Memory that is locked may not be paged out - this reduces the amount of memory that is available for other processes. This setting limits the amount of memory that can be locked.

1800 INFORMATION
is it means if I set it to 100M and then start the program (let say a java program), it will keep it in memory and won't page out?
Eric Yung
Not exactly. The program would then have to lock the memory, and this is a limit on the user, not per program, so other programs could lock memory and use some of the allocation
1800 INFORMATION
The ulimit only limits how much you can lock. You need to call mlock or mlockall for it to be actually locked.
+2  A: 

This limits how much memory you can make unswappable with mlock

The setrlimit manpage says:

The maximum number of bytes of memory that may be locked into RAM. In effect this limit is rounded down to the nearest multiple of the system page size. This limit affects mlock(2) and mlockall(2) and the mmap(2) MAP_LOCKED operation. Since Linux 2.6.9 it also affects the shmctl(2) SHM_LOCK operation, where it sets a maximum on the total bytes in shared memory segments (see shmget(2)) that may be locked by the real user ID of the calling process.
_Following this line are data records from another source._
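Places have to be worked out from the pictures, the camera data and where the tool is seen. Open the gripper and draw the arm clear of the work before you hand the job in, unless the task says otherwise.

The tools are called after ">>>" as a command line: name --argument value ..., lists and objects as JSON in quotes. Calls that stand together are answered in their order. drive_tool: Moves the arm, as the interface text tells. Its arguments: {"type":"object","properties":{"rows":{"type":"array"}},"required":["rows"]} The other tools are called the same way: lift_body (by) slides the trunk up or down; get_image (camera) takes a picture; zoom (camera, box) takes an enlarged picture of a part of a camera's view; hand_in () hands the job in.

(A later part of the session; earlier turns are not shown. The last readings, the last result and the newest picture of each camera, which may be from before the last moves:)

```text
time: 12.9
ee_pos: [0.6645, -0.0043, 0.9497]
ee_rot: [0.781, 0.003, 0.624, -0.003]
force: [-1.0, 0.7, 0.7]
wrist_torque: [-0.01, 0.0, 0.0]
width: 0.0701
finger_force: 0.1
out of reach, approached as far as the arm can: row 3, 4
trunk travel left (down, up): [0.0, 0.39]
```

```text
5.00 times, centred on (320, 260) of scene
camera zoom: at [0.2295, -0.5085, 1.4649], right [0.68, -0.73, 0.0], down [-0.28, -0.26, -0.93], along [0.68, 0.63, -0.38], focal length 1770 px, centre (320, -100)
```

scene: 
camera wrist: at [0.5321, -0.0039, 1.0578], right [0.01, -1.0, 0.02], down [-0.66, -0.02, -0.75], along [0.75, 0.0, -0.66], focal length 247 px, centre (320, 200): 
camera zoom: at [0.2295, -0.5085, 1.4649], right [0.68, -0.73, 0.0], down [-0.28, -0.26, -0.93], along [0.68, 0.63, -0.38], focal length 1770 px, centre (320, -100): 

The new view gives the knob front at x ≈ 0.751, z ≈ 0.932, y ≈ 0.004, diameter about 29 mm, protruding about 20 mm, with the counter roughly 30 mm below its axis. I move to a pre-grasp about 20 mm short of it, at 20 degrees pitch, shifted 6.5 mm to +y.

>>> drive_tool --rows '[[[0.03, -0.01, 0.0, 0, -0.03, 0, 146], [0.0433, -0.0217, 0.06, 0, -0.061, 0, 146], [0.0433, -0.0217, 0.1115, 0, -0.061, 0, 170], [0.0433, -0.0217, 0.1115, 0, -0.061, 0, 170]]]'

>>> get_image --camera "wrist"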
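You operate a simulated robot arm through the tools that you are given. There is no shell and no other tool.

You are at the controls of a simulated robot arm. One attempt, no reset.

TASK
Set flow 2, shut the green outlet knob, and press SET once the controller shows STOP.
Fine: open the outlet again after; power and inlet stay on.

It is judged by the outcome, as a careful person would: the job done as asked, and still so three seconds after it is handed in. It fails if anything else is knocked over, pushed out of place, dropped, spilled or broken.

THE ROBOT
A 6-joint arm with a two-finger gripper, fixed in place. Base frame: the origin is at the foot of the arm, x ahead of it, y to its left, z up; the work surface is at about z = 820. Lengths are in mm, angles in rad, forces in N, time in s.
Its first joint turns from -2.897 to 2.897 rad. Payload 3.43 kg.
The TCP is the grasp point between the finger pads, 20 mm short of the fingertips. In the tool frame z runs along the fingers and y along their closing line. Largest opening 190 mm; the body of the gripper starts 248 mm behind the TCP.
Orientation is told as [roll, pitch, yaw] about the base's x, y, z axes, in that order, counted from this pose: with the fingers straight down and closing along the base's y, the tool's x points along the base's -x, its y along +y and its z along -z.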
The shmctl(2) SHM_LOCK locks are accounted for separately from the per-process memory locks established by mlock(2), mlockall(2), and mmap(2) MAP_LOCKED; a process can lock bytes up to this limit in each of these two categories. In Linux kernels before 2.6.9, this limit controlled the amount of memory that could be locked by a privileged process. Since Linux 2.6.9, no limits are placed on the amount of memory that a privileged process may lock, and this limit instead governs the amount of memory that an unprivileged process may lock.